▶ [Source material]:

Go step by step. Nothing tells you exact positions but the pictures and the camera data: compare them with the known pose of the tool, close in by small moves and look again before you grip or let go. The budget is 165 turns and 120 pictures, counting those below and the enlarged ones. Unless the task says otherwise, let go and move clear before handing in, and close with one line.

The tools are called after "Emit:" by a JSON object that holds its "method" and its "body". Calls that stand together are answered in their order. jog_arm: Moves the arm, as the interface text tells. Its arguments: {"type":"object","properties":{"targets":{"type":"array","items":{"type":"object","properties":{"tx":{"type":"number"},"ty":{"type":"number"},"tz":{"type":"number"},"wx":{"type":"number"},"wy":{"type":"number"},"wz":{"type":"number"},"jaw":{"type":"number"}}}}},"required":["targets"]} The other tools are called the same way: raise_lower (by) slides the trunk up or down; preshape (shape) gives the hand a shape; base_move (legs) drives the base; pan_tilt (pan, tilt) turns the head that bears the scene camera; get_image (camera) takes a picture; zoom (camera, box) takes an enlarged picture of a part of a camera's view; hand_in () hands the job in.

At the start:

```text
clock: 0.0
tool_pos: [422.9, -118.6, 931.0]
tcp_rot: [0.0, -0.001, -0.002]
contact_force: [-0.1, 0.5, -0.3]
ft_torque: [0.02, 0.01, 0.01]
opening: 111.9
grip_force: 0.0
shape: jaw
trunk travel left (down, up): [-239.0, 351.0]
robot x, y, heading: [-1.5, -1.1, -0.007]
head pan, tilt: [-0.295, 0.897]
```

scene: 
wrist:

▶ [Stated task]: Nothing in the listing may be changed; retype it all exactly.

▶ [Result below]:
Go step by step. Nothing tells you exact positions but the pictures and the camera data: compare them with the known pose of the tool, close in by small moves and look again before you grip or let go. The budget is 165 turns and 120 pictures, counting those below and the enlarged ones. Unless the task says otherwise, let go and move clear before handing in, and close with one line.

The tools are called after "Emit:" by a JSON object that holds its "method" and its "body". Calls that stand together are answered in their order. jog_arm: Moves the arm, as the interface text tells. Its arguments: {"type":"object","properties":{"targets":{"type":"array","items":{"type":"object","properties":{"tx":{"type":"number"},"ty":{"type":"number"},"tz":{"type":"number"},"wx":{"type":"number"},"wy":{"type":"number"},"wz":{"type":"number"},"jaw":{"type":"number"}}}}},"required":["targets"]} The other tools are called the same way: raise_lower (by) slides the trunk up or down; preshape (shape) gives the hand a shape; base_move (legs) drives the base; pan_tilt (pan, tilt) turns the head that bears the scene camera; get_image (camera) takes a picture; zoom (camera, box) takes an enlarged picture of a part of a camera's view; hand_in () hands the job in.

At the start:

```text
clock: 0.0
tool_pos: [422.9, -118.6, 931.0]
tcp_rot: [0.0, -0.001, -0.002]
contact_force: [-0.1, 0.5, -0.3]
ft_torque: [0.02, 0.01, 0.01]
opening: 111.9
grip_force: 0.0
shape: jaw
trunk travel left (down, up): [-239.0, 351.0]
robot x, y, heading: [-1.5, -1.1, -0.007]
head pan, tilt: [-0.295, 0.897]
```

scene: 
wrist:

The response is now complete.